昨夜の夢は

小中学校で同級生だったYS(シンちゃん、と呼んでいた)。彼が入院しているという病院を訪ねる夢。病棟、病室探し。とうとうそれができずに自転車を押しての帰り、どこか他の場所から仕事でこの町を訪ねてきたらしいオジサンに道を尋ねられての会話。自分はこの町の住人ではない。そちらの「口」には行かない。そして自転車を押して反対側の「口」をめざす。
そのうち目の前に開けてきた風景。狭い間口の二階建ての家。かつて私の下宿だったその家は、しかし現実には誰の下宿でもない建物。それが私にわかっているのだが、夢ではそうなっている。大学の時の友人であるYNとIS、それにもう一人すっきりした印象の男が立っていて、建物が打ち壊されようとしているのを見守っている。どうやらわざわざそれを見届けるために来たようだ。
YSの病院は見つかったのだが、別の病棟だといわれて、病室を探し回るが見つからない。市役所の窓口のような受付や、いろんな看護師に尋ねたあげく、ついに見つからず。寒いところでもないのに、部屋の中に靄がかかっていて、はっきり見通せない場所もあった。ただただ白くて、諦めて病院を出た。
迷路のような町のなかで、トラックのおじさんに最寄りの駅までの道を尋ねられ、自分はそちらの「口」は利用しない、と答えて、それとは別の「口」の方に向かい、坂だったからか、うつむき加減に自転車を押している顔をふと上げてみると、なぜか目の前にそれとわかる建物があって、それが以前住んでいた「昔の下宿」だった。

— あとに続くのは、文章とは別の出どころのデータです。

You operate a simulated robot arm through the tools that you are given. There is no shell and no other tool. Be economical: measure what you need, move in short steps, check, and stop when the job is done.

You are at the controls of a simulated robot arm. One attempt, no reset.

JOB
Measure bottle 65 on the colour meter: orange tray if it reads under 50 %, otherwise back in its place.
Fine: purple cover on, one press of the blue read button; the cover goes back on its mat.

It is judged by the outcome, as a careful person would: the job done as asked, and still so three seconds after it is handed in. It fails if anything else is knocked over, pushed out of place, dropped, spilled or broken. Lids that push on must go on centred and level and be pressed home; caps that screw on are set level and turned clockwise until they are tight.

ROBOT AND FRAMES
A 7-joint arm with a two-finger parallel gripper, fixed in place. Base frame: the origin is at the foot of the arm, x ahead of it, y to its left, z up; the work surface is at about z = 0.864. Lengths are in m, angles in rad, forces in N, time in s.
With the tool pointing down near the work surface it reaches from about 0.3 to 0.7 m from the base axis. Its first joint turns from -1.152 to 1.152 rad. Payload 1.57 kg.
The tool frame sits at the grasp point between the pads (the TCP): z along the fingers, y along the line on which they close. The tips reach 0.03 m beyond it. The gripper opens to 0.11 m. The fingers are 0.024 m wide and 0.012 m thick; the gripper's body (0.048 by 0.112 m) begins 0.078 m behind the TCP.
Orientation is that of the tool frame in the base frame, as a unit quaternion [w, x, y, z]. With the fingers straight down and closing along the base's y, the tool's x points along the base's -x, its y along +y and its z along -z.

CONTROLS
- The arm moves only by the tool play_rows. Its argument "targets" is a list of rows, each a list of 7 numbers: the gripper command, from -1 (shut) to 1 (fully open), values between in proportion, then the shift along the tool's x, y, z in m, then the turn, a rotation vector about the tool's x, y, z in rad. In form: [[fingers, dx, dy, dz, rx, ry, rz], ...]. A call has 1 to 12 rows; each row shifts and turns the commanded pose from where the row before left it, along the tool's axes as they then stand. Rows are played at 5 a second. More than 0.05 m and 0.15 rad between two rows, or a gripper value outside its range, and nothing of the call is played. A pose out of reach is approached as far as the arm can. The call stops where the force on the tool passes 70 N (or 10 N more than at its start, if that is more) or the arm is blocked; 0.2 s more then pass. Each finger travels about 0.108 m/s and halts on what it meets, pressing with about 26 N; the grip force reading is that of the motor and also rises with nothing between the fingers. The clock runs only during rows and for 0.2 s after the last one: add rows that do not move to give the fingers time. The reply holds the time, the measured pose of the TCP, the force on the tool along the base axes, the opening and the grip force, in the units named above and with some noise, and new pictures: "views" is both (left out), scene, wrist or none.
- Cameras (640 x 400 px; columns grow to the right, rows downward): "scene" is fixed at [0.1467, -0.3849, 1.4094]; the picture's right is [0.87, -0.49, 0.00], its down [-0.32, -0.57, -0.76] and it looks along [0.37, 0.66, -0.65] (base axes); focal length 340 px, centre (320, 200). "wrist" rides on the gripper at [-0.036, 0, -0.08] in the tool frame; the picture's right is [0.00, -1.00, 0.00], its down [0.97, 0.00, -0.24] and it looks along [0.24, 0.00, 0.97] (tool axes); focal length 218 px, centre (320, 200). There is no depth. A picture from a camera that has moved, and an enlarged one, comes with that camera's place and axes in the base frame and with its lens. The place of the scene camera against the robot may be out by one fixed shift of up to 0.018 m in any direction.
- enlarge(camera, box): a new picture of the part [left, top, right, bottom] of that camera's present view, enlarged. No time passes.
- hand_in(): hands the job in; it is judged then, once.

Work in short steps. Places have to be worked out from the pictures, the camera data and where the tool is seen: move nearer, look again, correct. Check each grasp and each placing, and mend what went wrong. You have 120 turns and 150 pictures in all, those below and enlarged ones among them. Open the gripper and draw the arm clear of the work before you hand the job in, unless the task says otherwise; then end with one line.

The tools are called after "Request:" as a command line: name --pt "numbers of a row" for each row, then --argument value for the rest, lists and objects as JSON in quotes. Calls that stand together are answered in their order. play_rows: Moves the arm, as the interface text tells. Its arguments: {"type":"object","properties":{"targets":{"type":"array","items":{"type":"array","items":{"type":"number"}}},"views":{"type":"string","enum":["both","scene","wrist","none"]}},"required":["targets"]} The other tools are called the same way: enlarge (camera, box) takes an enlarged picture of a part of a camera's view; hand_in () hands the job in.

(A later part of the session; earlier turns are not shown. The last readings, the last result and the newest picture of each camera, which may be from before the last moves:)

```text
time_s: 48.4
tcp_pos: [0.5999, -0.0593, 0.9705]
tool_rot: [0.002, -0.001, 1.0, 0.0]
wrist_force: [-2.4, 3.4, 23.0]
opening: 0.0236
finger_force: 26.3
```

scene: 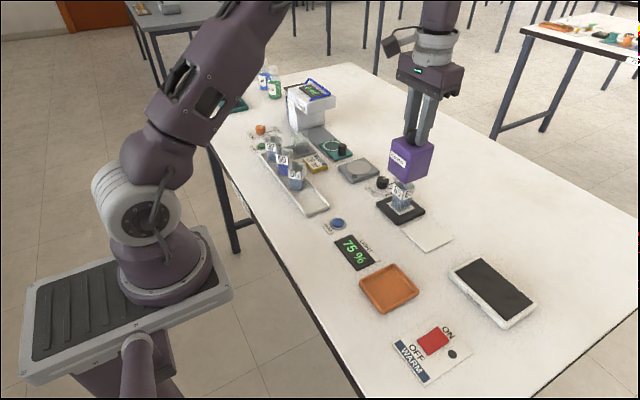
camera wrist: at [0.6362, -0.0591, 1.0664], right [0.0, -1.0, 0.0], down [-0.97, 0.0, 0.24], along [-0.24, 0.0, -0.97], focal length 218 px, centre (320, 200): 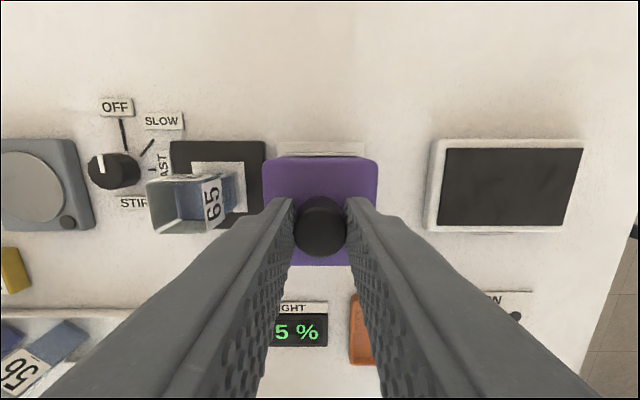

これから壊されるということもわかっていて、YNたちの姿が見える。私はそこに行こうとしているのか、すっきりした男がやはり大学の時の友人KSなのか、それとも私自身なのか、よくわからない。建物の周りは、もう更地になっていて、その建物だけが最後に残っている。といっても、その建物のほんの周囲のことであって、その周囲の周囲はというと、ごく普通に建物が密集して建っているのである。